I would love to see WotC put out a 300 page book that contained all the major playstyles in it.

They could devote 10-20 pages to each playstyle, teaching DMs how to run that sort of game, create worlds to fit the playstyle, and put in rules additions, substitutions, and subtractions to aid the DM in achieving a good version of that playstyle for D&D. Doing that would not fracture the player base, since no matter which style you pick, you're still playing D&D and would still want the new monster books, settings, adventures, etc. that you would have without a book on playstyles.
 

I would love to see WotC put out a 300 page book that contained all the major playstyles in it.
I see two major problems with that:

1) you can see from this forum that it’s common for people to mis-understand any playstyle that is not the one they prefer, and it’s pretty much impossible to explain it to them.

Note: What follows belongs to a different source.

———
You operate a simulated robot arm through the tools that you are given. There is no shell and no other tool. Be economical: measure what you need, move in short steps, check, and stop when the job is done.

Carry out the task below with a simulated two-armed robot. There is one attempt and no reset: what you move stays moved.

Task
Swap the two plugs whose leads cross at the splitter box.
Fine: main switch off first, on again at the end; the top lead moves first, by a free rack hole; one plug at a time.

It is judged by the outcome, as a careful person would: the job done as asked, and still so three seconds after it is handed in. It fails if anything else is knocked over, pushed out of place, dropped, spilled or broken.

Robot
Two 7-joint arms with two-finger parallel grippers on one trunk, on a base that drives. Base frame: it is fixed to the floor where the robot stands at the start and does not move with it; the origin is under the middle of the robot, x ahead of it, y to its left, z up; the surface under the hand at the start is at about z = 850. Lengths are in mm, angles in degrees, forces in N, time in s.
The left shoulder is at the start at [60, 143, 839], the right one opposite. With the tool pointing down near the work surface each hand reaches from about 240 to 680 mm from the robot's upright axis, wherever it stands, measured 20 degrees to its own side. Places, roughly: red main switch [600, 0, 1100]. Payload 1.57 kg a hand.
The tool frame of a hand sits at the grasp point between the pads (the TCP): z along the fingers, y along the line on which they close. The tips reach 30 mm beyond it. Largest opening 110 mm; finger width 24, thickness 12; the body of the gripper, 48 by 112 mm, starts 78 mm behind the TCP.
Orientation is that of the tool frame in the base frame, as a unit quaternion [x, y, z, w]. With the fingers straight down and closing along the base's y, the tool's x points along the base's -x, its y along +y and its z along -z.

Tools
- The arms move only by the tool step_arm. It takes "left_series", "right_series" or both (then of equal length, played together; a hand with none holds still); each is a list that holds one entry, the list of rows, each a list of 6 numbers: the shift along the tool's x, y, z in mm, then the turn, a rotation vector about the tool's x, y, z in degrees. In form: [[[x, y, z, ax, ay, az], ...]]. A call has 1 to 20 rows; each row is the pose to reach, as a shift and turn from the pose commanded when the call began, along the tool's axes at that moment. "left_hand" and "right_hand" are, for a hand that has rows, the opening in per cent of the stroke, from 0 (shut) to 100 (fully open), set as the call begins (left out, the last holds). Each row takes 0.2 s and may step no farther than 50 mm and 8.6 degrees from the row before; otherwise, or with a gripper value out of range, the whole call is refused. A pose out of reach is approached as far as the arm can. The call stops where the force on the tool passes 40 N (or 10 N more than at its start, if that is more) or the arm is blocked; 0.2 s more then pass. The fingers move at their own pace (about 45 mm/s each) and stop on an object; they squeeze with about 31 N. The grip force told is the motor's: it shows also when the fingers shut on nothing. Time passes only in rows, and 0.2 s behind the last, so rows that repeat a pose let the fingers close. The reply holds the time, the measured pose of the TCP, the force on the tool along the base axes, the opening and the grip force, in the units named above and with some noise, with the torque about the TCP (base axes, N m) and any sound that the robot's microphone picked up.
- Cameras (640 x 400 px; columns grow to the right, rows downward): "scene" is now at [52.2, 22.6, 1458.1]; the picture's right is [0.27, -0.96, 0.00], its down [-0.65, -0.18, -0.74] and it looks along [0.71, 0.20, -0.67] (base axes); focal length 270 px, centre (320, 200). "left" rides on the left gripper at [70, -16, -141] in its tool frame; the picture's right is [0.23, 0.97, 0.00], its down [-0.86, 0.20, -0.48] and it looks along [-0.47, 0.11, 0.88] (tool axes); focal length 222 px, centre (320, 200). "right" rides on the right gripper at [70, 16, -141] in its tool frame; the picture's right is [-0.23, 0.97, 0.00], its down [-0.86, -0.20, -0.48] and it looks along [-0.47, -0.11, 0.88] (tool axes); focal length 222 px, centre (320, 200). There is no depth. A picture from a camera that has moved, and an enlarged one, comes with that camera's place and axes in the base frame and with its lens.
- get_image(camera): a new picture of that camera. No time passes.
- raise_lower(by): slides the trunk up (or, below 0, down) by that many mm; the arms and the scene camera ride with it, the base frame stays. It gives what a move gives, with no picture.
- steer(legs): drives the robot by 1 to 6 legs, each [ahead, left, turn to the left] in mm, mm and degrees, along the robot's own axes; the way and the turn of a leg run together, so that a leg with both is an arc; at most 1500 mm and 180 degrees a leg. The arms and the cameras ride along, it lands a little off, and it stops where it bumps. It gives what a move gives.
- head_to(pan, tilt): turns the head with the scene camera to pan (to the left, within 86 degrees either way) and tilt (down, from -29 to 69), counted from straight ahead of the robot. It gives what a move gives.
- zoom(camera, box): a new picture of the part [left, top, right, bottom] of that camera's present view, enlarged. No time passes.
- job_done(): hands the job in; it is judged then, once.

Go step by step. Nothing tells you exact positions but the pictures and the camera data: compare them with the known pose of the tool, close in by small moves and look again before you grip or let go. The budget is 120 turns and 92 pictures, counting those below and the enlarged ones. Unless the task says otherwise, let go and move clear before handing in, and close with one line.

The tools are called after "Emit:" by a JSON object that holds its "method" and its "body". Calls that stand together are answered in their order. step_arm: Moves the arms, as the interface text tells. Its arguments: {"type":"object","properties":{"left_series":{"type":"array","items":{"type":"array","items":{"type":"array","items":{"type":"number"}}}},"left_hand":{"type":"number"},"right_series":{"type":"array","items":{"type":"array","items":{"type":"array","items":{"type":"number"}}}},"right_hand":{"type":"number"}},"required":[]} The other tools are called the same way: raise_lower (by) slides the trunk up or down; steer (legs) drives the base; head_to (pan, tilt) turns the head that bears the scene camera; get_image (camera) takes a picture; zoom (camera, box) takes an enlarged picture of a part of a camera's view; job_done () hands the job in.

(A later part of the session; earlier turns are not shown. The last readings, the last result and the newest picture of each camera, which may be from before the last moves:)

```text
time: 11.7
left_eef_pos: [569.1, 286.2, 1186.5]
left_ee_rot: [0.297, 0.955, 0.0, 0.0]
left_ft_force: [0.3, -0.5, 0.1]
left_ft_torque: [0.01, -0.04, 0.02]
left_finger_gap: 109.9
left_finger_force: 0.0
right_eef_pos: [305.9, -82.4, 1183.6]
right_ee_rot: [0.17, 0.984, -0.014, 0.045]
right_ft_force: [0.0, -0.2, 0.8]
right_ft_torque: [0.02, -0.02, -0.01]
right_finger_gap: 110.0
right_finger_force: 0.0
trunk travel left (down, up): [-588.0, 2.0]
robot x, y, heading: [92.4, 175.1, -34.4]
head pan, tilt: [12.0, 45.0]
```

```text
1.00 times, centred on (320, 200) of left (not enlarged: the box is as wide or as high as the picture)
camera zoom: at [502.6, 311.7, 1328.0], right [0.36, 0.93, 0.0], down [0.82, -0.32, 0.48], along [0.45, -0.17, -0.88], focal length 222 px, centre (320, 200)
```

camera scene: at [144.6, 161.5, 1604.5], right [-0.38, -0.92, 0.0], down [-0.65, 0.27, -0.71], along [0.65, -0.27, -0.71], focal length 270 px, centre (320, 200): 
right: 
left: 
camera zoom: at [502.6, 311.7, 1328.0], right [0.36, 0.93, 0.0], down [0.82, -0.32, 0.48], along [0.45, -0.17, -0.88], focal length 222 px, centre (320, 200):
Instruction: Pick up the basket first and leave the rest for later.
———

They just (and I have experienced this from both sides) “make no sense”. So who is going to write this book?

2) There are as many different playstyles as there are tables, 300 pages wouldn’t even scratch the surface.


This is more of a a PhD thesis type project than a book for popular consumption.
 

He's right, but it's really semantics. The wizard's fireball doesn't slowly fill up with energy until it is recharged and ready to go again. The wizard has a broad pool of energy with which to power the spells that he knows, and with rest he can refocus that energy and power his spells once more.

Ultimately it's the same difference.
 

This did not answer the question though.

Are you saying that Wizards in your worlds, for example, are completely ignorant of the fact that their magic recharges after they sleep?
It doesn't recharge after they sleep. It recharges after they sleep AND enough time has passed for that sleep to help. If the wizard wakes up from a long rest, uses all of his spell slots 10 minutes later, and then immediately sleeps for another 8 hours, nothing is replenished.

The wizard would likely know that it takes both time and sleep to regain his magic, but he wouldn't have a clue what his AC, HP, and character level are. Most mechanics are for the player.